== Material ==
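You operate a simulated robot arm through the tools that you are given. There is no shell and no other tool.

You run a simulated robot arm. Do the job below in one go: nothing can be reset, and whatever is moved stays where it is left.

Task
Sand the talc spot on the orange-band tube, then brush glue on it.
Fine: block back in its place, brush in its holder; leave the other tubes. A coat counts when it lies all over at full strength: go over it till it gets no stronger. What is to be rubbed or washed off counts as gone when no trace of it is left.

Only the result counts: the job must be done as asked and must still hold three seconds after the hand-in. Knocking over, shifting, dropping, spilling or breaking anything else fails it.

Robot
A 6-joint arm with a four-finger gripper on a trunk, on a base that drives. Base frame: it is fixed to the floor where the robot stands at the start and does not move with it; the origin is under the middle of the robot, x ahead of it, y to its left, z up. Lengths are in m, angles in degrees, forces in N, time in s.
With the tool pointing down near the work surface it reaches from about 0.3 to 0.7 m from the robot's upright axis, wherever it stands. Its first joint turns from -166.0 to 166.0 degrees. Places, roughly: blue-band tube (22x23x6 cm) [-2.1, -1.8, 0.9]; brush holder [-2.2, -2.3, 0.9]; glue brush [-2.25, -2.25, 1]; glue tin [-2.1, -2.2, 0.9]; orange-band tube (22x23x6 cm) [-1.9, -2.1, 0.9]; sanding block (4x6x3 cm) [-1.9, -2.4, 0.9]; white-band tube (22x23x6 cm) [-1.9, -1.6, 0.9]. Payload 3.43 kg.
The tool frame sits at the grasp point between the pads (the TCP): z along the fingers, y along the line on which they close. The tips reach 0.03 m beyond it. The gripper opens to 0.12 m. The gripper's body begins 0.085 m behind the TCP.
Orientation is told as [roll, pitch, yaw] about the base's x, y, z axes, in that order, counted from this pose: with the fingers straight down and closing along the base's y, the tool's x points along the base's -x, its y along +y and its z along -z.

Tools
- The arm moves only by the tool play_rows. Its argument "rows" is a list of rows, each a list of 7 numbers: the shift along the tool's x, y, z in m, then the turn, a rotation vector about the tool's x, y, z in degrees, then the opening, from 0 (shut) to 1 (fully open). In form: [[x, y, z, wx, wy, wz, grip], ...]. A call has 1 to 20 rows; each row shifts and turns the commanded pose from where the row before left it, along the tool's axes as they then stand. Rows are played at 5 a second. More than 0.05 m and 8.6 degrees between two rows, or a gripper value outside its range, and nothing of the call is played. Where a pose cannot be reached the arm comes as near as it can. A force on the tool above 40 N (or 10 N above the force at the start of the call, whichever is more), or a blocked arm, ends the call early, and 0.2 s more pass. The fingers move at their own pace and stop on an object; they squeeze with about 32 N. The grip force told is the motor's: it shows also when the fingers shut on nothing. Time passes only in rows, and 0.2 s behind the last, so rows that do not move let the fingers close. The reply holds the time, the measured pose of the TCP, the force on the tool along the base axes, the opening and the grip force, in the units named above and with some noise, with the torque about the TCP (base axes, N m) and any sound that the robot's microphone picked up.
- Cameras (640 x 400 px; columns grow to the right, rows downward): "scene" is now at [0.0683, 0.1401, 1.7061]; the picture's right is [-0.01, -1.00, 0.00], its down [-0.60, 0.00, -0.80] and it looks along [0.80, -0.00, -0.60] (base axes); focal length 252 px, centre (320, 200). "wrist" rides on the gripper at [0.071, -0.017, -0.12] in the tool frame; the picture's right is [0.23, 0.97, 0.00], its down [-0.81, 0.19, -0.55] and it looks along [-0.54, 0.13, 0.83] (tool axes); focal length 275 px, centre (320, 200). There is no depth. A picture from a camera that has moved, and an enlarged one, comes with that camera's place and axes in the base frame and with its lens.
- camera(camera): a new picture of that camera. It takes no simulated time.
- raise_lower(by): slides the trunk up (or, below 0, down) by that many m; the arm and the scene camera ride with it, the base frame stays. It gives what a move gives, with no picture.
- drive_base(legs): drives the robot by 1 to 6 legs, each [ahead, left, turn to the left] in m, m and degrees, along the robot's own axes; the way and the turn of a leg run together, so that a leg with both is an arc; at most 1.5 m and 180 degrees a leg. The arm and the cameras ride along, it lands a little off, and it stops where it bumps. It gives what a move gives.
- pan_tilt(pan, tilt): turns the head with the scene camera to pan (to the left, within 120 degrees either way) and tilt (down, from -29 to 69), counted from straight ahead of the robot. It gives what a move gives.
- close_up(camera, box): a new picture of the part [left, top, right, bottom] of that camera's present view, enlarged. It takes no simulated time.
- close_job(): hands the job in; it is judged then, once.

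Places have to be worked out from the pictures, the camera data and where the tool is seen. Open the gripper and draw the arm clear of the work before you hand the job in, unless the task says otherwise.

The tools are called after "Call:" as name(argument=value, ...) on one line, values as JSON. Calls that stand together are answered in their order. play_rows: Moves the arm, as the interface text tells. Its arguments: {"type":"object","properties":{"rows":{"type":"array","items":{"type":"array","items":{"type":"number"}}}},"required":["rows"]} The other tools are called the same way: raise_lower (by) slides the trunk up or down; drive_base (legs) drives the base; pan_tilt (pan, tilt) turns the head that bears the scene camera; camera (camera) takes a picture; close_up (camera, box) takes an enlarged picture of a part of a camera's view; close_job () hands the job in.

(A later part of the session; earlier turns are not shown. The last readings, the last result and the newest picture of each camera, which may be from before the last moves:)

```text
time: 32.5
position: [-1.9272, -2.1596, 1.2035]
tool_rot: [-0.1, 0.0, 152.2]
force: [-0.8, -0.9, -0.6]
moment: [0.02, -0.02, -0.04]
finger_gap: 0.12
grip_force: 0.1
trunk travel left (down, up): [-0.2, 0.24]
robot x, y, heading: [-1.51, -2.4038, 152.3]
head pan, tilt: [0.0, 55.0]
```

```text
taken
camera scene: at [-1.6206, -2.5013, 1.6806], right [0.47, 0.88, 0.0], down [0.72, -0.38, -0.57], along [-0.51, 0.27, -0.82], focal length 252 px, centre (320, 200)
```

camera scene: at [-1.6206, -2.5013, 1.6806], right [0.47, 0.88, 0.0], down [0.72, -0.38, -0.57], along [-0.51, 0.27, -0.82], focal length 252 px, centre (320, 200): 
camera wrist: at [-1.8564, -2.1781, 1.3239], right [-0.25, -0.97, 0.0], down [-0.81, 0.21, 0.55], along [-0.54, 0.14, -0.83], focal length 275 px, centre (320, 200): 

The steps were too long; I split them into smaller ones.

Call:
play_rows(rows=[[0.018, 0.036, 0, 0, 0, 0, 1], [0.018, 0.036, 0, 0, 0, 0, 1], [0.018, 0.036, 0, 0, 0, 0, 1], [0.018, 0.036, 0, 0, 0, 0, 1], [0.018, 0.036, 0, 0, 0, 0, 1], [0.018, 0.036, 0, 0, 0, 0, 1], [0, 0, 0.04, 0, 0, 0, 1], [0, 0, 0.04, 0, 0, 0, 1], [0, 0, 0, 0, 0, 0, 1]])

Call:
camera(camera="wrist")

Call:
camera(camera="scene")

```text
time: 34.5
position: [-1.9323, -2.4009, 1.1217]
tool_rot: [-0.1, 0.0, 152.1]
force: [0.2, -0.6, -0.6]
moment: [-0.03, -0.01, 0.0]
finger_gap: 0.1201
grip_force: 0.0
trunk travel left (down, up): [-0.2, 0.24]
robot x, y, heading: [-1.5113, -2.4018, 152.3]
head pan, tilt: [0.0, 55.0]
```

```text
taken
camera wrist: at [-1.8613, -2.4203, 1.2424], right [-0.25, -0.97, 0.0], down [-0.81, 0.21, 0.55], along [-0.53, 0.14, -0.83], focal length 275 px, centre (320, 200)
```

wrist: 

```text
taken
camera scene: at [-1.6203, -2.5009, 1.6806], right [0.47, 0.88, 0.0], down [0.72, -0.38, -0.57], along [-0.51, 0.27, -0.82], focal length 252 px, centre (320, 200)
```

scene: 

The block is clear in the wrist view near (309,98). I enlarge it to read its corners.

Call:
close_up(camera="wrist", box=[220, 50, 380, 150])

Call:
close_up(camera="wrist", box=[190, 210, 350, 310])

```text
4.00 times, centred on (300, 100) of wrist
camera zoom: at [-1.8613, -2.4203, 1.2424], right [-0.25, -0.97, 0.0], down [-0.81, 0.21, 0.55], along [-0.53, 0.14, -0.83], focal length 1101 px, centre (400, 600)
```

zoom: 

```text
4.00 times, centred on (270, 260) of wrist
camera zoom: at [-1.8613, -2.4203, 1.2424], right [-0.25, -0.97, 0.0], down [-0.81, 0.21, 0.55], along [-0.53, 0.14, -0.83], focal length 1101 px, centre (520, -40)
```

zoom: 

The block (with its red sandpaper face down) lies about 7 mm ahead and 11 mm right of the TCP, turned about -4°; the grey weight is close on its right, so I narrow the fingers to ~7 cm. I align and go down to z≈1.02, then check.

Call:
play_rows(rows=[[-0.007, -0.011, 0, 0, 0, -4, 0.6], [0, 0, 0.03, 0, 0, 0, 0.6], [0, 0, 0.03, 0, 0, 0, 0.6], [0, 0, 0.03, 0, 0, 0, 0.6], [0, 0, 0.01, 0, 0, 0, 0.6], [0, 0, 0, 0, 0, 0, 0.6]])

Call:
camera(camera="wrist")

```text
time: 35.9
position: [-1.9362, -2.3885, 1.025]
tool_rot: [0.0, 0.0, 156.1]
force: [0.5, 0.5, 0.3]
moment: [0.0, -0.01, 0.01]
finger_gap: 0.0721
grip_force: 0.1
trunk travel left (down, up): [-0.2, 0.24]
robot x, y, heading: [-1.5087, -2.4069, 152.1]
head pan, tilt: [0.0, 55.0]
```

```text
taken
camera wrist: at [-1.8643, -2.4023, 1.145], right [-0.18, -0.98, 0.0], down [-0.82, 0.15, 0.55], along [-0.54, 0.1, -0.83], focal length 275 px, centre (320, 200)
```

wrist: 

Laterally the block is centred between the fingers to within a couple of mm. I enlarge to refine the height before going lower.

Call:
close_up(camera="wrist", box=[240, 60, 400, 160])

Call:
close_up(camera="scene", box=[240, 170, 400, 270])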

== What the exercise asks ==
Everything from the first line through the line containing "The tool frame sits" should be quoted exactly, and nothing beyond it.

== The reply ==
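You operate a simulated robot arm through the tools that you are given. There is no shell and no other tool.

You run a simulated robot arm. Do the job below in one go: nothing can be reset, and whatever is moved stays where it is left.

Task
Sand the talc spot on the orange-band tube, then brush glue on it.
Fine: block back in its place, brush in its holder; leave the other tubes. A coat counts when it lies all over at full strength: go over it till it gets no stronger. What is to be rubbed or washed off counts as gone when no trace of it is left.

Only the result counts: the job must be done as asked and must still hold three seconds after the hand-in. Knocking over, shifting, dropping, spilling or breaking anything else fails it.

Robot
A 6-joint arm with a four-finger gripper on a trunk, on a base that drives. Base frame: it is fixed to the floor where the robot stands at the start and does not move with it; the origin is under the middle of the robot, x ahead of it, y to its left, z up. Lengths are in m, angles in degrees, forces in N, time in s.
With the tool pointing down near the work surface it reaches from about 0.3 to 0.7 m from the robot's upright axis, wherever it stands. Its first joint turns from -166.0 to 166.0 degrees. Places, roughly: blue-band tube (22x23x6 cm) [-2.1, -1.8, 0.9]; brush holder [-2.2, -2.3, 0.9]; glue brush [-2.25, -2.25, 1]; glue tin [-2.1, -2.2, 0.9]; orange-band tube (22x23x6 cm) [-1.9, -2.1, 0.9]; sanding block (4x6x3 cm) [-1.9, -2.4, 0.9]; white-band tube (22x23x6 cm) [-1.9, -1.6, 0.9]. Payload 3.43 kg.
The tool frame sits at the grasp point between the pads (the TCP): z along the fingers, y along the line on which they close. The tips reach 0.03 m beyond it. The gripper opens to 0.12 m. The gripper's body begins 0.085 m behind the TCP.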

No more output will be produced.